• **To be done**
Retype the excerpt to read from its first word to its last.

• **Excerpt to read**
Jika ada yang mencari di google, maka anda akan menjumpai
suatu posting blog yang judulnya sama dengan judul posting ini. Ya, benar saya
meniru judulnya, namun bukan isi tulisannya. Karena bagi saya ini judul yang
menarik untuk dibahas di tengah kegalauan saya yang sagat ingin menulis. Lalu
apakah saya plagiat karena mencontek dan tidak menghargai karya orang lain? Mungkin
tidak, justru ini cara saya menghargai karya seseorang, sebab cara saya
mengagumi dan menghargai seseorang adalah menggap serius dan penting terhadap karyanya. Nah, inilah wujud rasa kagum saya,
karena judul ini menarik bagi saya dan saya juga ingin menuliskan kisah saya
tentang judul ini. Hehe...
“Jangan Pulang kampung Sebelum Sarjana” menurut saya pribadi
ungkapan ini bisa dijadikan prinsip yang lumayan bagus untuk diterapkan pada masa-masa
kuliah, setidaknya untuk akhir-akhir ini. Bagaimana tidak, sudah lama sekali
kuliah ini kujalani, namun belum selesai juga. Padahal tinggal menyelesaikan
sebuah skripsi. Malasnya minta ampun. Oleh karena tidak ingin membuat orang tua
kecewa apabila pulang kampung namun belum memperoleh title sarjana dan terkesan
malas-malasan, maka perinsip di atas ku terapkan. J
Sebenarnya bukan sengaja untuk mengulur masa kuliah. Pada awalnya
saya sangat bersemangat untuk menyelesaikan kuliah di Fakultas Hukum itu. Semenjak
awal kuliah telingaku selalu disusupi dengan kalimat-kalimat pengagungan akan hukum
(hukum positif). Semua yang diinformasikan adalah kebaikan dari hukum itu
sendiri dan sistem yang menjadi naungannya. Dikepala kami yang ditanamkan
adalah bahwa hukum di negeri kami ini adalah berasas pada kebaikan. Diproduksi dengan
metode yang benar. Dengan asas ini kemakmuran dan kedamaian akan tercapai. Itulah
hakikat dari cita cita hukum. Maka daripada itu beruntunglah kami yang
mempelajarinya, memurnikannya, dan yang memperjuangkan tegaknya hukum itu nanti.

• **Provided data**

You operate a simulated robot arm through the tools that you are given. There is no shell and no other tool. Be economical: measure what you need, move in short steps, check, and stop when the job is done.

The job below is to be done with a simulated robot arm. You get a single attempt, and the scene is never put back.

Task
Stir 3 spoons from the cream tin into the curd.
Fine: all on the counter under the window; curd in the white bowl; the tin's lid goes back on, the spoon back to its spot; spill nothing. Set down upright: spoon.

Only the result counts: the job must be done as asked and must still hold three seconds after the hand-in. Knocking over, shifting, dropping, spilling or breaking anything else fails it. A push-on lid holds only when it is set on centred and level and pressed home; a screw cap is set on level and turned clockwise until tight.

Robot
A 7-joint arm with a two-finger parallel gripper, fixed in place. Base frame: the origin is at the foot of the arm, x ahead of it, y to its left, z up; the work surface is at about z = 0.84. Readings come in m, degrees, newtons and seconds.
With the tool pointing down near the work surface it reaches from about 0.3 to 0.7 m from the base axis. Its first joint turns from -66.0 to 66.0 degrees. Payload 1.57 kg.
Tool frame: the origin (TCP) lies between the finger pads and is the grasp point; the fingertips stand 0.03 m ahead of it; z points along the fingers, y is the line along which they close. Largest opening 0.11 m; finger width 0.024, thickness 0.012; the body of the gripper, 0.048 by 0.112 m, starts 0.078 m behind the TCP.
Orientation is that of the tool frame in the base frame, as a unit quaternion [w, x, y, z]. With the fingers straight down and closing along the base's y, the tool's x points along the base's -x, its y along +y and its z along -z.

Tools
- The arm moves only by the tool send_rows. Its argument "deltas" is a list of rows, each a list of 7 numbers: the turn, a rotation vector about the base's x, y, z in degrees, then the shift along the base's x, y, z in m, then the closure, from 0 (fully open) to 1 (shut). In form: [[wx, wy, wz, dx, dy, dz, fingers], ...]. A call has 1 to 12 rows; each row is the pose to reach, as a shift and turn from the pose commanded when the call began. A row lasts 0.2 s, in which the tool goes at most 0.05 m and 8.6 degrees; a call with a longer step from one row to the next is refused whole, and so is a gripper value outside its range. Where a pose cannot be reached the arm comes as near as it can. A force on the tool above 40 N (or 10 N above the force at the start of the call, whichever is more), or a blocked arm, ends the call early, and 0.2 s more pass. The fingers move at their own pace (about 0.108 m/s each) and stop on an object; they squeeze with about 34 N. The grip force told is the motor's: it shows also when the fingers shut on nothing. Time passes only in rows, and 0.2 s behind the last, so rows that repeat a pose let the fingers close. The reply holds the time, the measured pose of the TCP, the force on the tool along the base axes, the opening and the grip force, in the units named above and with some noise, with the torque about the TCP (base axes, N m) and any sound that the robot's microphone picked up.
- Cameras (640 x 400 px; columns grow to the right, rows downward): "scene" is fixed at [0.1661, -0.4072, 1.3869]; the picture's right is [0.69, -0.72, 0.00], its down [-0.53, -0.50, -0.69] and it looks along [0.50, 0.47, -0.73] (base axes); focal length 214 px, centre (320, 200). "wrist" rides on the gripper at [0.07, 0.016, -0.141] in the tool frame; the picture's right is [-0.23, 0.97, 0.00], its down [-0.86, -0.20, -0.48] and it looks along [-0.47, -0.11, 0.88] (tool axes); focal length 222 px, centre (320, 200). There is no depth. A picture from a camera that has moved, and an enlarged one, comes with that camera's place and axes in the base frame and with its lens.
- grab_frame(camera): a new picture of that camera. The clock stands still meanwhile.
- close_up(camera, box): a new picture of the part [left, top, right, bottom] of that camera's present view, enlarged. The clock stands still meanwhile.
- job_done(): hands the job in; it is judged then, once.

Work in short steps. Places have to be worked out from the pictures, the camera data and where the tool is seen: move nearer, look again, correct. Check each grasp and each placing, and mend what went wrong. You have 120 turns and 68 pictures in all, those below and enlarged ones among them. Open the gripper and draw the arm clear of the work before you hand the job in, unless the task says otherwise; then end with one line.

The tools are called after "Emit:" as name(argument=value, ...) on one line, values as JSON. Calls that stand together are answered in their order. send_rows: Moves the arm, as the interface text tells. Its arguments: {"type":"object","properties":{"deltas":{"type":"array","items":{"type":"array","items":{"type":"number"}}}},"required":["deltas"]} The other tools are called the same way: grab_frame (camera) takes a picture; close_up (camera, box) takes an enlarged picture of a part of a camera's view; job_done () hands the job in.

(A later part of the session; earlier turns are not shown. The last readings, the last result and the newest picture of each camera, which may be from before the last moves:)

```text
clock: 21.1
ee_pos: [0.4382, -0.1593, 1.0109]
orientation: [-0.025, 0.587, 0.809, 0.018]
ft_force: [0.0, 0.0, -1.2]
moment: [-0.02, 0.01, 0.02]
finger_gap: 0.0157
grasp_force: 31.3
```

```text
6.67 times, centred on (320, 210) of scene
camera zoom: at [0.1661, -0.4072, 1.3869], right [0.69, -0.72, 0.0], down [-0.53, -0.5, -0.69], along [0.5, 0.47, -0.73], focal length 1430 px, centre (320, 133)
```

• **The result**
Jika ada yang mencari di google, maka anda akan menjumpai
suatu posting blog yang judulnya sama dengan judul posting ini. Ya, benar saya
meniru judulnya, namun bukan isi tulisannya. Karena bagi saya ini judul yang
menarik untuk dibahas di tengah kegalauan saya yang sagat ingin menulis. Lalu
apakah saya plagiat karena mencontek dan tidak menghargai karya orang lain? Mungkin
tidak, justru ini cara saya menghargai karya seseorang, sebab cara saya
mengagumi dan menghargai seseorang adalah menggap serius dan penting terhadap karyanya. Nah, inilah wujud rasa kagum saya,
karena judul ini menarik bagi saya dan saya juga ingin menuliskan kisah saya
tentang judul ini. Hehe...
“Jangan Pulang kampung Sebelum Sarjana” menurut saya pribadi
ungkapan ini bisa dijadikan prinsip yang lumayan bagus untuk diterapkan pada masa-masa
kuliah, setidaknya untuk akhir-akhir ini. Bagaimana tidak, sudah lama sekali
kuliah ini kujalani, namun belum selesai juga. Padahal tinggal menyelesaikan
sebuah skripsi. Malasnya minta ampun. Oleh karena tidak ingin membuat orang tua
kecewa apabila pulang kampung namun belum memperoleh title sarjana dan terkesan
malas-malasan, maka perinsip di atas ku terapkan. J
Sebenarnya bukan sengaja untuk mengulur masa kuliah. Pada awalnya
saya sangat bersemangat untuk menyelesaikan kuliah di Fakultas Hukum itu. Semenjak
awal kuliah telingaku selalu disusupi dengan kalimat-kalimat pengagungan akan hukum
(hukum positif). Semua yang diinformasikan adalah kebaikan dari hukum itu
sendiri dan sistem yang menjadi naungannya. Dikepala kami yang ditanamkan
adalah bahwa hukum di negeri kami ini adalah berasas pada kebaikan. Diproduksi dengan
metode yang benar. Dengan asas ini kemakmuran dan kedamaian akan tercapai. Itulah
hakikat dari cita cita hukum. Maka daripada itu beruntunglah kami yang
mempelajarinya, memurnikannya, dan yang memperjuangkan tegaknya hukum itu nanti.